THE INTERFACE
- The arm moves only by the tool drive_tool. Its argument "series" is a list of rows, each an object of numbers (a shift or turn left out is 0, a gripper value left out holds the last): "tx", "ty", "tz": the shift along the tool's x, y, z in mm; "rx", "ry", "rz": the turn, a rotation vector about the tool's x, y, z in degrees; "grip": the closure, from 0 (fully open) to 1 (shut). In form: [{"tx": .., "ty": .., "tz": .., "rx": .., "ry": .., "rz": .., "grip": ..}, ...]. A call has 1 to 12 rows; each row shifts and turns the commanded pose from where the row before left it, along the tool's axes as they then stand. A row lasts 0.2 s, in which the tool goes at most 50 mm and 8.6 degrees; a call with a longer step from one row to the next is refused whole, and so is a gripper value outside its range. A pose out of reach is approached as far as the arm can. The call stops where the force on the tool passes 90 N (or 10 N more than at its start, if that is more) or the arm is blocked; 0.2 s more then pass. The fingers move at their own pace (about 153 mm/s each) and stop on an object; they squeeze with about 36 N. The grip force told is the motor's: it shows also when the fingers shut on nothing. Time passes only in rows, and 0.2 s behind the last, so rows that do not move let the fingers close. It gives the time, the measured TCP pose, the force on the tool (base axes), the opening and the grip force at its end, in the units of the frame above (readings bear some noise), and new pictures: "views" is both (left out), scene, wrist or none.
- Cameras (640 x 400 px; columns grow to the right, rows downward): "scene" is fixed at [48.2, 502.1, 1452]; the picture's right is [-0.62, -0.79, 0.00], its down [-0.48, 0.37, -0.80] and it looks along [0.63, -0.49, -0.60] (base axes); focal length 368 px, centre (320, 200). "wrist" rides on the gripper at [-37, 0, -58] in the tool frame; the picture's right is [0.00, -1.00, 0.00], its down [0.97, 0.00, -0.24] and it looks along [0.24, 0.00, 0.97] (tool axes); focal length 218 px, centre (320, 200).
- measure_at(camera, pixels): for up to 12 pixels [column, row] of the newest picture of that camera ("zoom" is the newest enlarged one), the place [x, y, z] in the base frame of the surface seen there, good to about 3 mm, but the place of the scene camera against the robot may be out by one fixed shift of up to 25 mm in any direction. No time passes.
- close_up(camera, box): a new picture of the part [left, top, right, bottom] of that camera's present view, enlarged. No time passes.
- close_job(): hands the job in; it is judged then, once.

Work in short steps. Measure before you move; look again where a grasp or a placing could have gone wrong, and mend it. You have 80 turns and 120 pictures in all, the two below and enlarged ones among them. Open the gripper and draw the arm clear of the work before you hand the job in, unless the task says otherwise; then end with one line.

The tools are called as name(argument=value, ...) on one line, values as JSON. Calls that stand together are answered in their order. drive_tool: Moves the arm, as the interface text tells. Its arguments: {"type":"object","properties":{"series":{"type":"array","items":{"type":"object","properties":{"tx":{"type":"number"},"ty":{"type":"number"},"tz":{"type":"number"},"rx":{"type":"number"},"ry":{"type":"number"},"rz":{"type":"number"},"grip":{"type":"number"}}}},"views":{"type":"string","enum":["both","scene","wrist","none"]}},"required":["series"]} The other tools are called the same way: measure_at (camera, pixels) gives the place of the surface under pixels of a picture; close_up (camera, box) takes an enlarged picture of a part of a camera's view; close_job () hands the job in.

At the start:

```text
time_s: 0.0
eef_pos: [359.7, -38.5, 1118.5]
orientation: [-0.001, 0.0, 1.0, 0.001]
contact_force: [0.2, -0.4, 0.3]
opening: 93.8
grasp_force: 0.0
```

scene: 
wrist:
....
▸ GIVEN INSTRUCTION
Print the material once more, exactly. Use JSON: a list with one string for each line that is not empty.

▸ RESULT OF THE EXERCISE
[
  "THE INTERFACE",
  "- The arm moves only by the tool drive_tool. Its argument \"series\" is a list of rows, each an object of numbers (a shift or turn left out is 0, a gripper value left out holds the last): \"tx\", \"ty\", \"tz\": the shift along the tool's x, y, z in mm; \"rx\", \"ry\", \"rz\": the turn, a rotation vector about the tool's x, y, z in degrees; \"grip\": the closure, from 0 (fully open) to 1 (shut). In form: [{\"tx\": .., \"ty\": .., \"tz\": .., \"rx\": .., \"ry\": .., \"rz\": .., \"grip\": ..}, ...]. A call has 1 to 12 rows; each row shifts and turns the commanded pose from where the row before left it, along the tool's axes as they then stand. A row lasts 0.2 s, in which the tool goes at most 50 mm and 8.6 degrees; a call with a longer step from one row to the next is refused whole, and so is a gripper value outside its range. A pose out of reach is approached as far as the arm can. The call stops where the force on the tool passes 90 N (or 10 N more than at its start, if that is more) or the arm is blocked; 0.2 s more then pass. The fingers move at their own pace (about 153 mm/s each) and stop on an object; they squeeze with about 36 N. The grip force told is the motor's: it shows also when the fingers shut on nothing. Time passes only in rows, and 0.2 s behind the last, so rows that do not move let the fingers close. It gives the time, the measured TCP pose, the force on the tool (base axes), the opening and the grip force at its end, in the units of the frame above (readings bear some noise), and new pictures: \"views\" is both (left out), scene, wrist or none.",
  "- Cameras (640 x 400 px; columns grow to the right, rows downward): \"scene\" is fixed at [48.2, 502.1, 1452]; the picture's right is [-0.62, -0.79, 0.00], its down [-0.48, 0.37, -0.80] and it looks along [0.63, -0.49, -0.60] (base axes); focal length 368 px, centre (320, 200). \"wrist\" rides on the gripper at [-37, 0, -58] in the tool frame; the picture's right is [0.00, -1.00, 0.00], its down [0.97, 0.00, -0.24] and it looks along [0.24, 0.00, 0.97] (tool axes); focal length 218 px, centre (320, 200).",
  "- measure_at(camera, pixels): for up to 12 pixels [column, row] of the newest picture of that camera (\"zoom\" is the newest enlarged one), the place [x, y, z] in the base frame of the surface seen there, good to about 3 mm, but the place of the scene camera against the robot may be out by one fixed shift of up to 25 mm in any direction. No time passes.",
  "- close_up(camera, box): a new picture of the part [left, top, right, bottom] of that camera's present view, enlarged. No time passes.",
  "- close_job(): hands the job in; it is judged then, once.",
  "Work in short steps. Measure before you move; look again where a grasp or a placing could have gone wrong, and mend it. You have 80 turns and 120 pictures in all, the two below and enlarged ones among them. Open the gripper and draw the arm clear of the work before you hand the job in, unless the task says otherwise; then end with one line.",
  "The tools are called as name(argument=value, ...) on one line, values as JSON. Calls that stand together are answered in their order. drive_tool: Moves the arm, as the interface text tells. Its arguments: {\"type\":\"object\",\"properties\":{\"series\":{\"type\":\"array\",\"items\":{\"type\":\"object\",\"properties\":{\"tx\":{\"type\":\"number\"},\"ty\":{\"type\":\"number\"},\"tz\":{\"type\":\"number\"},\"rx\":{\"type\":\"number\"},\"ry\":{\"type\":\"number\"},\"rz\":{\"type\":\"number\"},\"grip\":{\"type\":\"number\"}}}},\"views\":{\"type\":\"string\",\"enum\":[\"both\",\"scene\",\"wrist\",\"none\"]}},\"required\":[\"series\"]} The other tools are called the same way: measure_at (camera, pixels) gives the place of the surface under pixels of a picture; close_up (camera, box) takes an enlarged picture of a part of a camera's view; close_job () hands the job in.",
  "At the start:",
  "```text",
  "time_s: 0.0",
  "eef_pos: [359.7, -38.5, 1118.5]",
  "orientation: [-0.001, 0.0, 1.0, 0.001]",
  "contact_force: [0.2, -0.4, 0.3]",
  "opening: 93.8",
  "grasp_force: 0.0",
  "```",
  "scene: ",
  "wrist:"
]